Monday, July 29, 2013

Ag Today Friday, July 26, 2013




FDA proposes imported-food safety rules [Wall Street Journal]
The Food and Drug Administration has proposed long-delayed rules to ensure the cleanliness and safety of imported foods like pomegranates and papayas, tahini paste and tuna, which have caused multistate disease outbreaks. The proposed rules, issued Friday by the FDA, were held up for about 18 months at the White House Office of Management and Budget. These standards, covering imported food and intended to enforce the Food Safety and Modernization Act, signed by President Barack Obama in January 2011, would require importers to comply with the same food-purity standards imposed on U.S. farms and food-processing plants….Under the new standards, importers must know whether supplying farms or processors are taking steps to cut or eliminate risks. They also will require importers to work with third-party auditors who will check that these steps are being followed.

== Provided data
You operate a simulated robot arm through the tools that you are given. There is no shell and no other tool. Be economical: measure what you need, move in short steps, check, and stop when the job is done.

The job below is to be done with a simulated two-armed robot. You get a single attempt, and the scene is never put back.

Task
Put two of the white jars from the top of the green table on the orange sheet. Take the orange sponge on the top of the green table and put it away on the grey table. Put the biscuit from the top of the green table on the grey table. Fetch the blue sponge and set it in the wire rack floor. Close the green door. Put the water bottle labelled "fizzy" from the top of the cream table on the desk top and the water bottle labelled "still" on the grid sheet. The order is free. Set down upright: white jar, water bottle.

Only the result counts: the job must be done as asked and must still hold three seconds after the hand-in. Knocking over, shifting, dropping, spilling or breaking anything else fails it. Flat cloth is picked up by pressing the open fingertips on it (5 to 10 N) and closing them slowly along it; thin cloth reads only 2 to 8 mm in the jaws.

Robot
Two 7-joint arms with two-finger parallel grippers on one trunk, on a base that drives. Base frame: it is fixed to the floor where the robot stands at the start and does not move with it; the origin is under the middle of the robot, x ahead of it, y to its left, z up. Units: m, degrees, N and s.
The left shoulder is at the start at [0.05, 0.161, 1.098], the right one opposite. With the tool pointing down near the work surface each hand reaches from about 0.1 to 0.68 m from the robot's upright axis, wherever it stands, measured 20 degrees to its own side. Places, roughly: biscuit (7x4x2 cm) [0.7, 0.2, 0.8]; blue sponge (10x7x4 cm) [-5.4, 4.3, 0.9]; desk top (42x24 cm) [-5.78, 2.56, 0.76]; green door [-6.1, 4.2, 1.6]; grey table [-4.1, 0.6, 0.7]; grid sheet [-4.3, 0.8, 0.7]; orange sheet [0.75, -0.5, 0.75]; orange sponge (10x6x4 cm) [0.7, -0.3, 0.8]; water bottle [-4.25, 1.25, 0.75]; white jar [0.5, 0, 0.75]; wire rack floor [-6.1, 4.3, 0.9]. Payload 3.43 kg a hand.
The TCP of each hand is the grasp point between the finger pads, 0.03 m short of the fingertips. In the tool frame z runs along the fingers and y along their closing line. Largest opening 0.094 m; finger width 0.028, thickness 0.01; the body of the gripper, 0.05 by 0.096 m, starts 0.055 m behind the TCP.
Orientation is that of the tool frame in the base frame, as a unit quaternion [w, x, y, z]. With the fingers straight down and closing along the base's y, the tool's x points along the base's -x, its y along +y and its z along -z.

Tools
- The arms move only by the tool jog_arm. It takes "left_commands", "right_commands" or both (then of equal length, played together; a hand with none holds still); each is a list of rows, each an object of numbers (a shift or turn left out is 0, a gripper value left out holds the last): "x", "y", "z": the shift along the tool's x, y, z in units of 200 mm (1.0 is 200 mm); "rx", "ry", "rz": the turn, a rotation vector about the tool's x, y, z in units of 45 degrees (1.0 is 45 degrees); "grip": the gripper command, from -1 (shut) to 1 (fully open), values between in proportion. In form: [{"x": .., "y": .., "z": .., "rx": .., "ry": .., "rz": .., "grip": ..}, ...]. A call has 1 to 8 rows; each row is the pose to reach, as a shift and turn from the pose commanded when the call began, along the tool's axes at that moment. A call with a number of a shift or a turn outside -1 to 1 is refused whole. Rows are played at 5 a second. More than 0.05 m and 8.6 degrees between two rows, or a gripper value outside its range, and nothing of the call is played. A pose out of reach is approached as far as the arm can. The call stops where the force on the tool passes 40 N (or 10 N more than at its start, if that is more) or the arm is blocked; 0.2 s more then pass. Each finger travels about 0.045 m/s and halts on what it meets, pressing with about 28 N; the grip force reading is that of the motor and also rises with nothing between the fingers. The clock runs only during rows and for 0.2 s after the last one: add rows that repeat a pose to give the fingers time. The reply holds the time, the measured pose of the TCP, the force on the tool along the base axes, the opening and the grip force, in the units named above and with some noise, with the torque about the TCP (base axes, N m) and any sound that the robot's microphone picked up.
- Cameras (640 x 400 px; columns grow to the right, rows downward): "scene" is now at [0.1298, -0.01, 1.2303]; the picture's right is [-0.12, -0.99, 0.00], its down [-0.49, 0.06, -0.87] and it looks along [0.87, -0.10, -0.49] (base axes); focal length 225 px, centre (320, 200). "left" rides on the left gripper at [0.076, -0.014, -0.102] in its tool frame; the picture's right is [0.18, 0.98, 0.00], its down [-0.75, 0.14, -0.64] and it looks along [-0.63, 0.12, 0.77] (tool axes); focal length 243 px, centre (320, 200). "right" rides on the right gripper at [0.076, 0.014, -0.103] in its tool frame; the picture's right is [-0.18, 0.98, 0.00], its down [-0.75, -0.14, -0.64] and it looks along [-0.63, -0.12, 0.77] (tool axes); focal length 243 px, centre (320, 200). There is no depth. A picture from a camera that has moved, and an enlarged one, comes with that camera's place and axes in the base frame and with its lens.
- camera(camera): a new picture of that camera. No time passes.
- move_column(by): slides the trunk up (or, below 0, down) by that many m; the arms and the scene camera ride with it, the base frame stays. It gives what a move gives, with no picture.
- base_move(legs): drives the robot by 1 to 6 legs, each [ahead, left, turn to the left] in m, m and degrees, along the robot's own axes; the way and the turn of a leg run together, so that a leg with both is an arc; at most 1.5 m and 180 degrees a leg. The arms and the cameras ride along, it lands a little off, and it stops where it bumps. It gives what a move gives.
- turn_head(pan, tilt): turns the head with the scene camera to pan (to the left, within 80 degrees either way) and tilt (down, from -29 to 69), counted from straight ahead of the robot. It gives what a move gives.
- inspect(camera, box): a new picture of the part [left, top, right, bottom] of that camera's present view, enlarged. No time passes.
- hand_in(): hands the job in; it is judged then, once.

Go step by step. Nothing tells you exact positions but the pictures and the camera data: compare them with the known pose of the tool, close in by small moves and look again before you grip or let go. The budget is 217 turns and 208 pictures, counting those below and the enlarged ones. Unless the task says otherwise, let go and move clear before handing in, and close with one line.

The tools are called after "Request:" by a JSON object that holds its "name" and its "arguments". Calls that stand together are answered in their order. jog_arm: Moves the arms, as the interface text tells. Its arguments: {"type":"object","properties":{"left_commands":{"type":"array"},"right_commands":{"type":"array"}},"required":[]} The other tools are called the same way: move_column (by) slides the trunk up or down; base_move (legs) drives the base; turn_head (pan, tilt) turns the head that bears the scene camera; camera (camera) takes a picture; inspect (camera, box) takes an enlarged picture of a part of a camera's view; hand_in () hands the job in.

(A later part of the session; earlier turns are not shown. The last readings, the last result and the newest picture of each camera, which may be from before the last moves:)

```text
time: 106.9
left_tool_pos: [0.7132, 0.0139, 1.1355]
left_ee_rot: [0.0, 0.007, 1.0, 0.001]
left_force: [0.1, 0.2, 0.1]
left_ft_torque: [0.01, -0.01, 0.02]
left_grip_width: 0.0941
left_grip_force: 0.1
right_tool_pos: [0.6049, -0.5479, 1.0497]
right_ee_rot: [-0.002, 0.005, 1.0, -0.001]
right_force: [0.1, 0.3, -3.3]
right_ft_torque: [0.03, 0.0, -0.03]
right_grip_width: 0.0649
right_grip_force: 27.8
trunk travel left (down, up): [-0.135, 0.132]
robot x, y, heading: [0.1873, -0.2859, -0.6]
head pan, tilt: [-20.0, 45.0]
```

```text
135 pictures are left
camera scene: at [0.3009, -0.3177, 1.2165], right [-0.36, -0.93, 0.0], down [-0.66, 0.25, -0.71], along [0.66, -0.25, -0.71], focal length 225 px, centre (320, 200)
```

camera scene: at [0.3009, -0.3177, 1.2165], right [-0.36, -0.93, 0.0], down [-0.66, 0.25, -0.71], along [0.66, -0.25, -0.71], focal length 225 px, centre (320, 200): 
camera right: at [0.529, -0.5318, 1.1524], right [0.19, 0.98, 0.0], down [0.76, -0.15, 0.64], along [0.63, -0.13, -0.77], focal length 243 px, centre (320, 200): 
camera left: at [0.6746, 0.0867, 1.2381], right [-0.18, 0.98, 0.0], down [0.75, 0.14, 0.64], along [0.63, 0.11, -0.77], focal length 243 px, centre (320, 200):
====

Frogs in high mountains are contaminated with farm chemicals, study says [NBC News]
What gets sprayed on the farm doesn't stay on the farm, suggests a new study that finds frogs living in mountains far away from agricultural fields are contaminated with a range of pesticides, particularly fungicides, used to protect crops from bugs, weeds and molds. "These fungicides have not been reported in the amphibians to date," study leader Kelly Smalling, a research hydrologist with the U.S. Geological Survey, told NBC News. She and colleagues found the contaminated Pacific chorus frogs in California's Sierra Nevada, downwind from the Central Valley, one of the most productive agricultural regions in the United States.

Ag water clearinghouse approves first transfer requests [Imperial Valley Press]
The Imperial Irrigation District’s Agricultural Water Clearinghouse reviewed and approved the first set of water transfer requests Thursday. Twenty-seven requests for additional water have been submitted and approved. Nearly 13,880 acre-feet of water will irrigate 36,397.4 acres. The Agricultural Water Clearinghouse is one of several components of the district’s initiative to use water more efficiently and pay back its hefty water overrun.…Farmers who don’t plan to use their allocation of water can return the unneeded portion to the Agricultural Water Clearinghouse, where it will be made available to farmers who need more than their allocation of water. The goal, officials say, is to facilitate the transfer of water from crops that require less water to those that require more.

Desert congressman calls for federal review of Cadiz project [Los Angeles Times]
A Republican congressman who represents the northern Mojave Desert has asked the federal government to launch a full-fledged environmental review of Cadiz Inc.’s proposed groundwater pumping project. The request by U.S. Rep. Paul Cook (R-Yucca Valley) joins a similar one made last year by Sen. Dianne Feinstein (D-Calif.), making a rare show of bipartisan unity on a publics lands issue.…The project, Cook wrote, “is likely to impact San Bernardino County’s water resources, harming ranchers, rural communities, East Mojave landowners" and a company that mines salts from a dry lake bed near proposed wells.

Florida congressman’s bill would do away with U.S. raisin reserve [Washington Post]
A Florida congressman has introduced a bill that would eliminate one of the U.S. government’s most unusual institutions: the Raisin Administrative Committee, keepers of the national raisin reserve. The raisin reserve is a program established by the Truman administration which gives the Agriculture Department a heavy-handed power to meddle in the supply and demand for raisins….A decade ago, California farmer Marvin Horne defied the reserve, refusing to hand over his raisins to the government. The Agriculture Department took him to court, and this year the case reached the U.S. Supreme Court.…On Thursday, Rep. Trey Radel (R) introduced a bill that would eliminate the reserve’s legal underpinnings. It would end the 1949 rule, Marketing Order 989, that created the Raisin Administrative Committee and the reserve.

The FDA doesn't want chickens to explore the great outdoors [NPR]
Organic egg farmers are divided in their reaction to a new FDA that's intended to reduce the risk of salmonella infection among free-roaming chickens. They even disagree about what the document, called "Guidance for Industry," actually requires. On the face of it, the document seems to demand that egg producers keep their chickens strictly separate from any wildlife. That's because show that wildlife and their droppings often carry salmonella bacteria. For that reason, the FDA issued rules back in 2009 ordering farms to keep all mice, rats and wild birds out of chicken houses. The rules now apply to all farms with more than 3,000 laying hens. That puts organic producers in a bind because the rules for organic production require egg-laying chickens to have "access to the outdoors" whenever the weather allows it. Inevitably, those chickens will encounter wild birds or mice.